> _Task details_
Copy out each line of the material below with no changes.

-- begin Data section --

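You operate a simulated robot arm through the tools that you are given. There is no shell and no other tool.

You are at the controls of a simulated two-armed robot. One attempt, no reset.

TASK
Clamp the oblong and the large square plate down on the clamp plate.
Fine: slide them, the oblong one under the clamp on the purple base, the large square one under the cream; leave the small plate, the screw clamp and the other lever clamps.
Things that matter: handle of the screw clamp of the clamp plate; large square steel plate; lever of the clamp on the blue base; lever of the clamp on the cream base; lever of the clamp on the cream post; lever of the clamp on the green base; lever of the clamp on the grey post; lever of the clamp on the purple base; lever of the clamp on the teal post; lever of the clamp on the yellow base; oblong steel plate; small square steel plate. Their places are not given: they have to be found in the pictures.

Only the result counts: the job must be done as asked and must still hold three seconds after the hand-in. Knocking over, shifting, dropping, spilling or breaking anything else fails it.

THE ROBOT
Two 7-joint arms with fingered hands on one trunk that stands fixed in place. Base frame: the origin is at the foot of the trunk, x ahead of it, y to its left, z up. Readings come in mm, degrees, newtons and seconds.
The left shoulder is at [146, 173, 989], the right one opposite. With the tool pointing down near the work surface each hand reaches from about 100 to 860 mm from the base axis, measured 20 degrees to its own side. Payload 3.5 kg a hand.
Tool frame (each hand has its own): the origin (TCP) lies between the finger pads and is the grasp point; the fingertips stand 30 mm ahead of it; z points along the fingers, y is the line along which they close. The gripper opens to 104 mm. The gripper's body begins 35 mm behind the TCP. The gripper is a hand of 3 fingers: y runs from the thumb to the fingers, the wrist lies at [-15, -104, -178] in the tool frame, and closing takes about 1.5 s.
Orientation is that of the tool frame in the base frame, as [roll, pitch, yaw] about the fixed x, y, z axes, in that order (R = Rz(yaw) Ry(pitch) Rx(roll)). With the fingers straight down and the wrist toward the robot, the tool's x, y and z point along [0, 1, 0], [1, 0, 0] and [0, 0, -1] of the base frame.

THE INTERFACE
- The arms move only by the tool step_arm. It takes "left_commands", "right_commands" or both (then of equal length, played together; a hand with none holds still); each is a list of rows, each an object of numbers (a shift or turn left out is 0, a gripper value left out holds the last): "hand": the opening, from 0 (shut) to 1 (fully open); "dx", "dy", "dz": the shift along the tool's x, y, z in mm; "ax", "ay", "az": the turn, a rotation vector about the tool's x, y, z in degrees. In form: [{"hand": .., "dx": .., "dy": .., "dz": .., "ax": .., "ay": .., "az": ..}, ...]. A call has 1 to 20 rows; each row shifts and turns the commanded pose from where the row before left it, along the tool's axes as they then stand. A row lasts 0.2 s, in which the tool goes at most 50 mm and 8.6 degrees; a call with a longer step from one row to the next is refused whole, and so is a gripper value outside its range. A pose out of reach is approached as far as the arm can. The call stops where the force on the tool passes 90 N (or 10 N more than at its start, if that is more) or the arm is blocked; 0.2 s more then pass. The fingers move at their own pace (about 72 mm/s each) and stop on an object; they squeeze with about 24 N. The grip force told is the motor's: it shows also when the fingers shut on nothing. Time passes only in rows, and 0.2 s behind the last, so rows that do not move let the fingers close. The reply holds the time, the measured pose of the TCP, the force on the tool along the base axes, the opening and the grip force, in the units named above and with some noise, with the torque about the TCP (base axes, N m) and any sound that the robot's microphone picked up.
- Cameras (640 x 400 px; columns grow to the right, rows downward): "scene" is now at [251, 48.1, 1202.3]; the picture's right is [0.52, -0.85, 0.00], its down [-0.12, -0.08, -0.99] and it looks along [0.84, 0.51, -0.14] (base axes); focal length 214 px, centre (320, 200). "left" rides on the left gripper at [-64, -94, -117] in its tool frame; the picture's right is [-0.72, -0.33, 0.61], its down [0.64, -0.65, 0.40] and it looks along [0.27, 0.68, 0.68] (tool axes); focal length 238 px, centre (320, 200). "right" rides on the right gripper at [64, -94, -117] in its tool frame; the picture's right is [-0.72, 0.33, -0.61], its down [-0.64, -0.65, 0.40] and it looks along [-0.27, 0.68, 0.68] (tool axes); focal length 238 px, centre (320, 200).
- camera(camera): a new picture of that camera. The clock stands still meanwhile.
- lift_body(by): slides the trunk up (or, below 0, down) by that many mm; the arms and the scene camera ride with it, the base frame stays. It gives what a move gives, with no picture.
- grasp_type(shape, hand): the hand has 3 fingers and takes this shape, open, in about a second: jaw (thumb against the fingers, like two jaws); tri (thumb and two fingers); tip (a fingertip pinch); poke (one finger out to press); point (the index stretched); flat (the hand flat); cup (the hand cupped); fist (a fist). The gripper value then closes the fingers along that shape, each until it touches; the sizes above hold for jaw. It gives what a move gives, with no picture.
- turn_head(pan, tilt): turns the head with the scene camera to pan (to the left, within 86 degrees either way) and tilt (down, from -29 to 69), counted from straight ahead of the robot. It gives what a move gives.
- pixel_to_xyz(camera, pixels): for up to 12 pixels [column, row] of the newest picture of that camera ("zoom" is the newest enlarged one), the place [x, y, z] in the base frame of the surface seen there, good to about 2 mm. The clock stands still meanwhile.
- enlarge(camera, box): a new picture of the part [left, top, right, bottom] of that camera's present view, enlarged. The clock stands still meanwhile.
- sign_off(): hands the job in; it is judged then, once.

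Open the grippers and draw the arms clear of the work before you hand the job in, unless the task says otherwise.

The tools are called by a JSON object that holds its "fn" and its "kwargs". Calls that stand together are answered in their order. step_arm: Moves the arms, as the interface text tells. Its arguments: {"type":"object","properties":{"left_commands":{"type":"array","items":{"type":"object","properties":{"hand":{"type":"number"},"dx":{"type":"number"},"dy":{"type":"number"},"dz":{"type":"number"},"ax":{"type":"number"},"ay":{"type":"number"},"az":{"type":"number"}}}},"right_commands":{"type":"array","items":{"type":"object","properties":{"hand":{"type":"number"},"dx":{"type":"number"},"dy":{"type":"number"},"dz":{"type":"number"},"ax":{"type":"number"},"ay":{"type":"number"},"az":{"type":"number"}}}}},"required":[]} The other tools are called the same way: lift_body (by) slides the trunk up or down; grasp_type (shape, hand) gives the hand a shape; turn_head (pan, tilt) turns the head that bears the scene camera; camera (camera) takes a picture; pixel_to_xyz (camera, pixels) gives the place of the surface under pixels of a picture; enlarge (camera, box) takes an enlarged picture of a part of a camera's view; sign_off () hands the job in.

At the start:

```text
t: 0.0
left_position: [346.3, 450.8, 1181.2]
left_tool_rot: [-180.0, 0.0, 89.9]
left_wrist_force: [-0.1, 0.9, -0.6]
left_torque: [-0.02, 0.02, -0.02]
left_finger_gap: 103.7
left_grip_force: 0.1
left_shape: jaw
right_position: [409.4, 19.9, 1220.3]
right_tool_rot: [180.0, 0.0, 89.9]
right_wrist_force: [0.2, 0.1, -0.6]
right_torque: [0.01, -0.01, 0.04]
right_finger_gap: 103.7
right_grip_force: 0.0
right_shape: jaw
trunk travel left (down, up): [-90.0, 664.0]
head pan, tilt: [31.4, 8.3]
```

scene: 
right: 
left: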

-- end Data section --

> _Worked solution_
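You operate a simulated robot arm through the tools that you are given. There is no shell and no other tool.

You are at the controls of a simulated two-armed robot. One attempt, no reset.

TASK
Clamp the oblong and the large square plate down on the clamp plate.
Fine: slide them, the oblong one under the clamp on the purple base, the large square one under the cream; leave the small plate, the screw clamp and the other lever clamps.
Things that matter: handle of the screw clamp of the clamp plate; large square steel plate; lever of the clamp on the blue base; lever of the clamp on the cream base; lever of the clamp on the cream post; lever of the clamp on the green base; lever of the clamp on the grey post; lever of the clamp on the purple base; lever of the clamp on the teal post; lever of the clamp on the yellow base; oblong steel plate; small square steel plate. Their places are not given: they have to be found in the pictures.

Only the result counts: the job must be done as asked and must still hold three seconds after the hand-in. Knocking over, shifting, dropping, spilling or breaking anything else fails it.

THE ROBOT
Two 7-joint arms with fingered hands on one trunk that stands fixed in place. Base frame: the origin is at the foot of the trunk, x ahead of it, y to its left, z up. Readings come in mm, degrees, newtons and seconds.
The left shoulder is at [146, 173, 989], the right one opposite. With the tool pointing down near the work surface each hand reaches from about 100 to 860 mm from the base axis, measured 20 degrees to its own side. Payload 3.5 kg a hand.
Tool frame (each hand has its own): the origin (TCP) lies between the finger pads and is the grasp point; the fingertips stand 30 mm ahead of it; z points along the fingers, y is the line along which they close. The gripper opens to 104 mm. The gripper's body begins 35 mm behind the TCP. The gripper is a hand of 3 fingers: y runs from the thumb to the fingers, the wrist lies at [-15, -104, -178] in the tool frame, and closing takes about 1.5 s.
Orientation is that of the tool frame in the base frame, as [roll, pitch, yaw] about the fixed x, y, z axes, in that order (R = Rz(yaw) Ry(pitch) Rx(roll)). With the fingers straight down and the wrist toward the robot, the tool's x, y and z point along [0, 1, 0], [1, 0, 0] and [0, 0, -1] of the base frame.

THE INTERFACE
- The arms move only by the tool step_arm. It takes "left_commands", "right_commands" or both (then of equal length, played together; a hand with none holds still); each is a list of rows, each an object of numbers (a shift or turn left out is 0, a gripper value left out holds the last): "hand": the opening, from 0 (shut) to 1 (fully open); "dx", "dy", "dz": the shift along the tool's x, y, z in mm; "ax", "ay", "az": the turn, a rotation vector about the tool's x, y, z in degrees. In form: [{"hand": .., "dx": .., "dy": .., "dz": .., "ax": .., "ay": .., "az": ..}, ...]. A call has 1 to 20 rows; each row shifts and turns the commanded pose from where the row before left it, along the tool's axes as they then stand. A row lasts 0.2 s, in which the tool goes at most 50 mm and 8.6 degrees; a call with a longer step from one row to the next is refused whole, and so is a gripper value outside its range. A pose out of reach is approached as far as the arm can. The call stops where the force on the tool passes 90 N (or 10 N more than at its start, if that is more) or the arm is blocked; 0.2 s more then pass. The fingers move at their own pace (about 72 mm/s each) and stop on an object; they squeeze with about 24 N. The grip force told is the motor's: it shows also when the fingers shut on nothing. Time passes only in rows, and 0.2 s behind the last, so rows that do not move let the fingers close. The reply holds the time, the measured pose of the TCP, the force on the tool along the base axes, the opening and the grip force, in the units named above and with some noise, with the torque about the TCP (base axes, N m) and any sound that the robot's microphone picked up.
- Cameras (640 x 400 px; columns grow to the right, rows downward): "scene" is now at [251, 48.1, 1202.3]; the picture's right is [0.52, -0.85, 0.00], its down [-0.12, -0.08, -0.99] and it looks along [0.84, 0.51, -0.14] (base axes); focal length 214 px, centre (320, 200). "left" rides on the left gripper at [-64, -94, -117] in its tool frame; the picture's right is [-0.72, -0.33, 0.61], its down [0.64, -0.65, 0.40] and it looks along [0.27, 0.68, 0.68] (tool axes); focal length 238 px, centre (320, 200). "right" rides on the right gripper at [64, -94, -117] in its tool frame; the picture's right is [-0.72, 0.33, -0.61], its down [-0.64, -0.65, 0.40] and it looks along [-0.27, 0.68, 0.68] (tool axes); focal length 238 px, centre (320, 200).
- camera(camera): a new picture of that camera. The clock stands still meanwhile.
- lift_body(by): slides the trunk up (or, below 0, down) by that many mm; the arms and the scene camera ride with it, the base frame stays. It gives what a move gives, with no picture.
- grasp_type(shape, hand): the hand has 3 fingers and takes this shape, open, in about a second: jaw (thumb against the fingers, like two jaws); tri (thumb and two fingers); tip (a fingertip pinch); poke (one finger out to press); point (the index stretched); flat (the hand flat); cup (the hand cupped); fist (a fist). The gripper value then closes the fingers along that shape, each until it touches; the sizes above hold for jaw. It gives what a move gives, with no picture.
- turn_head(pan, tilt): turns the head with the scene camera to pan (to the left, within 86 degrees either way) and tilt (down, from -29 to 69), counted from straight ahead of the robot. It gives what a move gives.
- pixel_to_xyz(camera, pixels): for up to 12 pixels [column, row] of the newest picture of that camera ("zoom" is the newest enlarged one), the place [x, y, z] in the base frame of the surface seen there, good to about 2 mm. The clock stands still meanwhile.
- enlarge(camera, box): a new picture of the part [left, top, right, bottom] of that camera's present view, enlarged. The clock stands still meanwhile.
- sign_off(): hands the job in; it is judged then, once.

Open the grippers and draw the arms clear of the work before you hand the job in, unless the task says otherwise.

The tools are called by a JSON object that holds its "fn" and its "kwargs". Calls that stand together are answered in their order. step_arm: Moves the arms, as the interface text tells. Its arguments: {"type":"object","properties":{"left_commands":{"type":"array","items":{"type":"object","properties":{"hand":{"type":"number"},"dx":{"type":"number"},"dy":{"type":"number"},"dz":{"type":"number"},"ax":{"type":"number"},"ay":{"type":"number"},"az":{"type":"number"}}}},"right_commands":{"type":"array","items":{"type":"object","properties":{"hand":{"type":"number"},"dx":{"type":"number"},"dy":{"type":"number"},"dz":{"type":"number"},"ax":{"type":"number"},"ay":{"type":"number"},"az":{"type":"number"}}}}},"required":[]} The other tools are called the same way: lift_body (by) slides the trunk up or down; grasp_type (shape, hand) gives the hand a shape; turn_head (pan, tilt) turns the head that bears the scene camera; camera (camera) takes a picture; pixel_to_xyz (camera, pixels) gives the place of the surface under pixels of a picture; enlarge (camera, box) takes an enlarged picture of a part of a camera's view; sign_off () hands the job in.

At the start:

```text
t: 0.0
left_position: [346.3, 450.8, 1181.2]
left_tool_rot: [-180.0, 0.0, 89.9]
left_wrist_force: [-0.1, 0.9, -0.6]
left_torque: [-0.02, 0.02, -0.02]
left_finger_gap: 103.7
left_grip_force: 0.1
left_shape: jaw
right_position: [409.4, 19.9, 1220.3]
right_tool_rot: [180.0, 0.0, 89.9]
right_wrist_force: [0.2, 0.1, -0.6]
right_torque: [0.01, -0.01, 0.04]
right_finger_gap: 103.7
right_grip_force: 0.0
right_shape: jaw
trunk travel left (down, up): [-90.0, 664.0]
head pan, tilt: [31.4, 8.3]
```

scene: 
right: 
left: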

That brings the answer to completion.